What else we’re tracking:
In every backsliding democracy, there’s a pro-democracy movement — some succeed, some fail. What determines their fate? Whether they build a big-tent, cross-ideological coalition, find Benjamin Feldman and Jennifer McCoy for the Carnegie Endowment. “Broad-based, preelection coalitions have had significantly better success rates against backsliding leaders than oppositions who have remained divided.”
The Chinese government is joining the Russians in building a network of online election disinformation tools and tactics aimed at influencing U.S. politics (or just causing chaos), reports The New York Times.
The pro-democracy coalition has our work cut out for us. AP-NORC poll: “Three-quarters of the public say a democratically elected government is important to the country’s identity, but only 21% think democracy is the greatest system of government and 53% say democracy in the U.S. is working poorly.”

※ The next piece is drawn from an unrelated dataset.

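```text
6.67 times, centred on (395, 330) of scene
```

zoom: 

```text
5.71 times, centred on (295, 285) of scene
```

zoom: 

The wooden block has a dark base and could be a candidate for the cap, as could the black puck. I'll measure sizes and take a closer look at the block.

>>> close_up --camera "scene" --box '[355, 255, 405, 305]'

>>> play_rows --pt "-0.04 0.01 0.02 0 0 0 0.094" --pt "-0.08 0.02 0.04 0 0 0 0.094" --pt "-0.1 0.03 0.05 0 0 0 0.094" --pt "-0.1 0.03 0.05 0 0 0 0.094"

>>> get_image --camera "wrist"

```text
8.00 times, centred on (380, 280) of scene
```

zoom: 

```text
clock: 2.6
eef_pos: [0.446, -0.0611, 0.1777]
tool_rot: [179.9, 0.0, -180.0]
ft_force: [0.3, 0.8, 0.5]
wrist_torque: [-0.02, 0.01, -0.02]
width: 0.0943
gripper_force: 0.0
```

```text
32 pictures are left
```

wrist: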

One of my favorite non-work podcasts, Tim Harford’s Cautionary Tales, has a special episode on some of the patterns of dictatorships around the world, including the danger of “salami tactics” and why autocracies are so prone to catastrophes.
No Labels will not be going forward with a plan to field a third-party ticket in the 2024 election. This lessens the risk of a chaotic, dangerous contingent election.
Judge Aileen Cannon rejected Donald Trump’s motion to have his classified documents charges dismissed under the Presidential Records Act, but that may not be as positive as it sounds. Ryan Goodman explains.
A Texas appeals court reversed itself and acquitted Crystal Mason, a Black mother of three who faced five years in prison for the crime of not knowing she was ineligible to vote while on supervised release for federal tax charges. But the damage, in terms of a chilling effect on minority voters’ willingness to vote, may already be done, writes Gregory Nolan.